ESCONDIDO — Three different races and seven candidates will be on the ballot lines for Escondido residents for the forthcoming Nov. 6 election.
The heavyweight fight, in the eyes of most voters, will be the race between incumbent Mayor Sam Abed and his opponent, Paul MacNamara. But beyond the mayoral race, elections for both City Council District 1 and District 2 will also transpire.
In the mayoral race, Abed has cited that during his time at the helm he has both balanced the budget and induced economic development in the city, particularly in its downtown core. He has also championed the city’s posture toward undocumented immigrants, pointing to his own background as an immigrant from Lebanon in saying that those with a criminal background should face deportation. Thus, Abed has come out against the California Values Act — or SB 54 — known by many as the sanctuary state bill. Indeed, Abed attended a White House forum on the California bill and sat on a panel hosted by President Donald Trump on May 16.
MacNamara, meanwhile, has said throughout his campaign that the economic development in the city championed by Abed has come with a cost on two fronts.
One, that development has not done enough to trickle down and help regular, everyday city residents, he has maintained, saying it has mostly served to enrich the real estate development industry.
Two, MacNamara has ardently criticized Abed for voting to increase the maximum allowable campaign donation to $4,300, arguing it has had a corrupting influence on city civic affairs and is out of line with other inland North County cities such as San Marcos, which has a $250 limit and Vista, which has a $300 limit. He has also criticized the city for taking a position on the California Values Act, saying those are issues for the state and federal government, not the city.
Abed has out-fundraised MacNamara almost by a multiple of almost three, a fact he has championed. Yet MacNamara says that only serves to prove his point that Abed serves as a water carrier for special interests within the city’s business community and has pledged not to take any money from those factions.
Gallo has a platform similar to that of Abed, coming out for increased real estate development in the city. He has also come out in support of a balanced budget and supports tackling the city’s gang violence and graffiti issues. A resident of the city since 1973, Gallo has also stated that the city needs to prioritize homelessness and providing services to those living on its streets.
Martinez, who has lived in the city for 35 years, has emphasized affordable housing and making City Hall a less partisan and divisive atmosphere. Though she has never held an elected office, Martinez points to her experience in other quasi-governmental areas for Escondido, including serving as a Commissioner on the Escondido Community Services Commission and the Escondido Police Chief’s Community Advisory Team.

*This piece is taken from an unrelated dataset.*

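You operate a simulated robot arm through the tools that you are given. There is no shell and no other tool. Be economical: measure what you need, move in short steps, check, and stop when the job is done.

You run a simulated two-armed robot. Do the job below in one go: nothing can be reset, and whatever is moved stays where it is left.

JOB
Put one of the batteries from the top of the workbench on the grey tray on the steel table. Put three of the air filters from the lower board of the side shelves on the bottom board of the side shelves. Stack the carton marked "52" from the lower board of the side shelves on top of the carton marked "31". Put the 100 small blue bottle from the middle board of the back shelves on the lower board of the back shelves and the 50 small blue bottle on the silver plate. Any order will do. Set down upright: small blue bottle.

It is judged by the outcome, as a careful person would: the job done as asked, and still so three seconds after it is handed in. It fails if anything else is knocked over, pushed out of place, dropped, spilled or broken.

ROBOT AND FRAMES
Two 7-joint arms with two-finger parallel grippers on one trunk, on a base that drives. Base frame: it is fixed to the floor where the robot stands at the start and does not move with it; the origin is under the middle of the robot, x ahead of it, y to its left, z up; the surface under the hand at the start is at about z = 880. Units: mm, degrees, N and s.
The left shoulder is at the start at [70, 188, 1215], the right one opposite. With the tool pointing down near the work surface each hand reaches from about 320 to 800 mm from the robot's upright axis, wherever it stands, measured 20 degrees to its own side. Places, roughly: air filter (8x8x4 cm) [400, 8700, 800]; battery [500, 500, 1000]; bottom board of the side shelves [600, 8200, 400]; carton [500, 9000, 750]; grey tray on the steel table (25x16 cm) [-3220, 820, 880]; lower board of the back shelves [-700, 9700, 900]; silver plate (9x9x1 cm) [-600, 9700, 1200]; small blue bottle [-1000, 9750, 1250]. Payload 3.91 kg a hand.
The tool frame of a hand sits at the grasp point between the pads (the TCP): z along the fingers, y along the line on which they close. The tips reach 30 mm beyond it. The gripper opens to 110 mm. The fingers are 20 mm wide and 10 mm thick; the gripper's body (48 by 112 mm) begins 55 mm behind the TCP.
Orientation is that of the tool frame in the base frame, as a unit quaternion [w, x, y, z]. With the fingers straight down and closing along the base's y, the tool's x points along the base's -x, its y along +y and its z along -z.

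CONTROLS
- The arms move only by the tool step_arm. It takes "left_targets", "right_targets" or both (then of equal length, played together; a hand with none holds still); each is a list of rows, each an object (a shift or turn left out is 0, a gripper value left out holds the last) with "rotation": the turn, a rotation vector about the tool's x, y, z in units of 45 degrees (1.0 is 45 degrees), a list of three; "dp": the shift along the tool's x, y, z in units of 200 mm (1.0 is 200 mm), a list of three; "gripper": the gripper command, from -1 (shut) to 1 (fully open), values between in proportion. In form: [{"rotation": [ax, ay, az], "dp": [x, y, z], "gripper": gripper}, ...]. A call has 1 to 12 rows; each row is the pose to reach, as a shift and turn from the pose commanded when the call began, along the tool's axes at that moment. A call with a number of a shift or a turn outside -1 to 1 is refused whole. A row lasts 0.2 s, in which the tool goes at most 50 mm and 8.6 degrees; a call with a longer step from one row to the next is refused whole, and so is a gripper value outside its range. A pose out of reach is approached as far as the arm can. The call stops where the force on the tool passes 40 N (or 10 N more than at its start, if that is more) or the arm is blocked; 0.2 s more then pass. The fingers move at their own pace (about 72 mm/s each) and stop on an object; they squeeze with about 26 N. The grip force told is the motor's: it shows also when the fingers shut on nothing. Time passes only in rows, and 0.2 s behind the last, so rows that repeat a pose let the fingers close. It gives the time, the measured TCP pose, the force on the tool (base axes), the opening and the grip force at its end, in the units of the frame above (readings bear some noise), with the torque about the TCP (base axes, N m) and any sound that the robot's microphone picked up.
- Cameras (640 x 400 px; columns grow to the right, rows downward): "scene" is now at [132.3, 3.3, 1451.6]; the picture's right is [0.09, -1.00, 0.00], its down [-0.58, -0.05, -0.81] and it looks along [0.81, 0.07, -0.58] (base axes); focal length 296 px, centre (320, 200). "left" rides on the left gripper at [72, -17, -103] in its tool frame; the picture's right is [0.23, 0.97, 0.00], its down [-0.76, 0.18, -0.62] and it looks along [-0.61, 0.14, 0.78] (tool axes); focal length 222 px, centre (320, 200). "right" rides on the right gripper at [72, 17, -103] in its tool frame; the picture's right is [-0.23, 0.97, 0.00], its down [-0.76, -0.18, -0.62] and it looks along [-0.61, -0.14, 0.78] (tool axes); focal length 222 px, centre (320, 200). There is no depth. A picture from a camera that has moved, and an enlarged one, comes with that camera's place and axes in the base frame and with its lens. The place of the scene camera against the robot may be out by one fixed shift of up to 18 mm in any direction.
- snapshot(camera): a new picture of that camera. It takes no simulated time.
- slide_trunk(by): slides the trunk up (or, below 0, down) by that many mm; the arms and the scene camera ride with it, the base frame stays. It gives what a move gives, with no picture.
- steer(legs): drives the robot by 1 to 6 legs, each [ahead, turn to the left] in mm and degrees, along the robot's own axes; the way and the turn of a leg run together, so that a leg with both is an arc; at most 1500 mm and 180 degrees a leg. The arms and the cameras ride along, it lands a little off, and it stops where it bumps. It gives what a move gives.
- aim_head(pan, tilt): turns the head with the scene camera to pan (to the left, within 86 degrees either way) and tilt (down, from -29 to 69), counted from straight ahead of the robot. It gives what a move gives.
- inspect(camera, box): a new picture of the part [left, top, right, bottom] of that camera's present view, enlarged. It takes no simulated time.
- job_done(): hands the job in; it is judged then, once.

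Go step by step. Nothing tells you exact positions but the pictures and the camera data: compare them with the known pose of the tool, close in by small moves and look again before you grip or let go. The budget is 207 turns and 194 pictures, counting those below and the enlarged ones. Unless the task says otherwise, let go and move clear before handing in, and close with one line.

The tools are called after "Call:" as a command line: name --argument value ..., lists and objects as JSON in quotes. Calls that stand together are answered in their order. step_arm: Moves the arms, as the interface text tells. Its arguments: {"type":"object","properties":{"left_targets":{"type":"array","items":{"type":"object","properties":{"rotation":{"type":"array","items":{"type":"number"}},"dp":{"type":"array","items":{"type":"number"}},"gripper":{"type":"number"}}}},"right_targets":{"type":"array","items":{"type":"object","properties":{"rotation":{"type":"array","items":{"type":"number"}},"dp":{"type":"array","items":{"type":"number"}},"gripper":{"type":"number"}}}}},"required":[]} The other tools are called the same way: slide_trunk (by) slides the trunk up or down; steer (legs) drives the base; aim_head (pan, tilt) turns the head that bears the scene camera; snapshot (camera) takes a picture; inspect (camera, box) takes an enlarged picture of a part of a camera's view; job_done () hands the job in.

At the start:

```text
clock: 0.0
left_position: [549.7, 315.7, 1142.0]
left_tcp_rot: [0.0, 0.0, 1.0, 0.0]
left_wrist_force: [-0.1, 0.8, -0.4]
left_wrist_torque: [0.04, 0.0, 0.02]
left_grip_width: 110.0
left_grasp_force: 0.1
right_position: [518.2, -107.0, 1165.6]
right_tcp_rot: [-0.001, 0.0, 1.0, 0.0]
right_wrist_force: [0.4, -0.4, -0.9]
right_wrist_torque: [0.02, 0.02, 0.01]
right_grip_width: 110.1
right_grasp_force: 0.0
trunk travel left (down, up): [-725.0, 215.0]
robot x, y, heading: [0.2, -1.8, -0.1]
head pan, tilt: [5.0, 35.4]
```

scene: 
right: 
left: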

Masson, who owns the real estate project management company Masson & Associates, also serves as the city’s deputy mayor. Like Abed and Gallo, he has come out in support of a balanced budget and more real estate development in the city. Due to his real estate industry full-time job, Masson has at times had as recuse himself from votes and discussions around projects in the city being proposed by his company. A 1982 graduate of Escondido High School and product of Escondido’s public school system, Masson has lived in the city for more than four decades.
His opponents, Valenzuela and Downey, are running similar platforms to one another in opposition to Masson.
Downey has run unsuccessfully for City Council before and this will be her second attempt at the seat. She has said that her top priority is tackling homelessness, an issue she says Masson has paid lip service to, but not taken strong enough action on. She has also called for more affordable housing development and like MacNamara, has criticized the raising of the maximum allowable campaign contribution for city elections.
Valenzuela, who also has not held elected office, has also sharply criticized Masson for the intersection of his business connections and city business.
“John Masson continues to accept maximum contributions from developers whom have projects being reviewed by the Council,” reads her campaign website. “My opponent’s private business as a civil engineer and professional relationships are often sources of conflicts of interest. Regular recusals and abstentions keep an elected official from being part of important discussions.”
Though she has not held an elected office, she has served on a quasi-governmental body, akin to Martinez. She served for six years as controller for the Rancho Santa Fe Association.
“The Rancho Santa Fe Association works cooperatively with the County of San Diego and functions very much like a city, complete with planning and building departments, parks and recreation, and is managed by an elected board of directors,” Valenzuela explains on her campaign website.